Why it matters: Ramaphosa made up his mind to resign last Thursday before his allies convinced him to fight it out, the Mail and Guardian reports. He now seems likely to avoid impeachment, but he'll still have to navigate additional investigations and convince his fractured party to re-elect him as its leader at a nominating conference in two weeks.
How it happened: It emerged in June that in 2020 burglars allegedly stole a huge sum of cash that had been stuffed into a couch at Ramaphosa's private ranch.
That raised questions about where Ramaphosa got the money (he says it came from selling buffalo and was far less than the $4 million originally reported), why it was hidden in a couch, why it hadn't been declared, and why instead of reporting the theft he reportedly sent members of his security detail to track down the perpetrators.
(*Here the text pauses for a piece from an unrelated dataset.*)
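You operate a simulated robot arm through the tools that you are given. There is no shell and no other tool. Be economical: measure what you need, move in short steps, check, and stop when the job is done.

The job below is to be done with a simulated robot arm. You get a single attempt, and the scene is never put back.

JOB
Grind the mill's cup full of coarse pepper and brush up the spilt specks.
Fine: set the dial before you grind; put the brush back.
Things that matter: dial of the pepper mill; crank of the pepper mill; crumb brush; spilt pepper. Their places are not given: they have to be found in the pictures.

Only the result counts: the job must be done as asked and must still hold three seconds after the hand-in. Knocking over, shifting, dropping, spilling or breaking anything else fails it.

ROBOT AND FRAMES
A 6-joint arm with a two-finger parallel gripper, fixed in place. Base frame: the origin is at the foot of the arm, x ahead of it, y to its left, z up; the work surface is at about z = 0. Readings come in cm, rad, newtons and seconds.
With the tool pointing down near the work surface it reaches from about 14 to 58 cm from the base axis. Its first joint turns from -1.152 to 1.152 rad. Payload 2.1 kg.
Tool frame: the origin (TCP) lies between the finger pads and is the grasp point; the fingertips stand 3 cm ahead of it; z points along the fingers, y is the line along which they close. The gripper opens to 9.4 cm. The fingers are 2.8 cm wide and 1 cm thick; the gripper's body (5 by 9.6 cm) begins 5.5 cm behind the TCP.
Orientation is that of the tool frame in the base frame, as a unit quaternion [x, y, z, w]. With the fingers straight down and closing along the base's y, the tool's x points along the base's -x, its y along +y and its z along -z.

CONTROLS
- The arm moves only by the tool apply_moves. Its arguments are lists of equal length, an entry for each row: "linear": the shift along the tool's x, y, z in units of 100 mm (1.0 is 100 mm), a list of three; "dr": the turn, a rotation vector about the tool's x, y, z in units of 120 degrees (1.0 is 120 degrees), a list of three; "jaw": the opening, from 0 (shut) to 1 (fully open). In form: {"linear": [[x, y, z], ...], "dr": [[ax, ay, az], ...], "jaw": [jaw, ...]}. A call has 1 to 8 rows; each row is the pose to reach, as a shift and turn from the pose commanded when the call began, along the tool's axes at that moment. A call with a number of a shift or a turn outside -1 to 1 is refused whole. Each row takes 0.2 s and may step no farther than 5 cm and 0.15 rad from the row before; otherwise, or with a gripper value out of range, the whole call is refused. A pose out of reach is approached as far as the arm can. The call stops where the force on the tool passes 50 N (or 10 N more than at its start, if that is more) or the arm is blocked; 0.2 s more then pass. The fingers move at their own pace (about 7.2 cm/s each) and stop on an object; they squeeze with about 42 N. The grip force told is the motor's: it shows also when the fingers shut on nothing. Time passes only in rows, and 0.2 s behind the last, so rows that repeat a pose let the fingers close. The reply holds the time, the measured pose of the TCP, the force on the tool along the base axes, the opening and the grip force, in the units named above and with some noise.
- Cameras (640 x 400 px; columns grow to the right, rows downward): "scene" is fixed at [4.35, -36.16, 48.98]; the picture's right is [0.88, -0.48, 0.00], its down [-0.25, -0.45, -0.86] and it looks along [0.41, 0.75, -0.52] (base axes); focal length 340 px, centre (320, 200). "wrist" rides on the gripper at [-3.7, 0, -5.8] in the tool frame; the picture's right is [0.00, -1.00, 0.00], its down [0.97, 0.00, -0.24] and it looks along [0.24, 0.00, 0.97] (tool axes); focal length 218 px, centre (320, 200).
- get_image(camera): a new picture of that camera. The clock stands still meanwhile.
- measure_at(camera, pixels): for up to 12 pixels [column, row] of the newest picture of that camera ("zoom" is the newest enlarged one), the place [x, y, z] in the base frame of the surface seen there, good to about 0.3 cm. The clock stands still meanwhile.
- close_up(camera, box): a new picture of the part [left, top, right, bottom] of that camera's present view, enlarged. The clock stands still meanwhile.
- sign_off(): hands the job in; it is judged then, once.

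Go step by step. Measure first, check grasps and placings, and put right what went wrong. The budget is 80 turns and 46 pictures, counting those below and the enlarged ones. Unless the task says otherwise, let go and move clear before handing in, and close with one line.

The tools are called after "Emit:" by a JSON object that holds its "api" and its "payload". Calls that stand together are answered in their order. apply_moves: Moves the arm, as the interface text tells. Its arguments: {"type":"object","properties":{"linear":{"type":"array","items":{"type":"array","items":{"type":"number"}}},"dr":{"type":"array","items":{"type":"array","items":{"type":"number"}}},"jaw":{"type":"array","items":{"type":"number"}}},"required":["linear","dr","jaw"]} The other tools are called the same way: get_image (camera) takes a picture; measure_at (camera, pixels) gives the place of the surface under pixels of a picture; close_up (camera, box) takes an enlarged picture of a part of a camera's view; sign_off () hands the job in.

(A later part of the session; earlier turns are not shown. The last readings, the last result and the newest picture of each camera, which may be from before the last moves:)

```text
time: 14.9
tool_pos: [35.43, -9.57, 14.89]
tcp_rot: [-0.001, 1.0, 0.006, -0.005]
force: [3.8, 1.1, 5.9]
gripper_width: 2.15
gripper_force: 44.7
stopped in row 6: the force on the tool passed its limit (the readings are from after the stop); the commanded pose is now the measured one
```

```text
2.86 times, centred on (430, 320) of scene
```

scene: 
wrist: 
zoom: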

The panel tasked with investigating the matter did not find Ramaphosa's explanations satisfactory, but ANC leaders instructed their lawmakers Monday to vote against impeachment, meaning he'll likely avoid becoming the first president ever impeached in South Africa.
Ramaphosa also asked the constitutional court to dismiss the report.
The big picture: Ramaphosa, a former confidante of Nelson Mandela who made a fortune in business before returning to politics, had been seen as a reformer in a party tainted by corruption scandals, and as the ANC's best chance of reversing its downward political slide ahead of the 2024 election.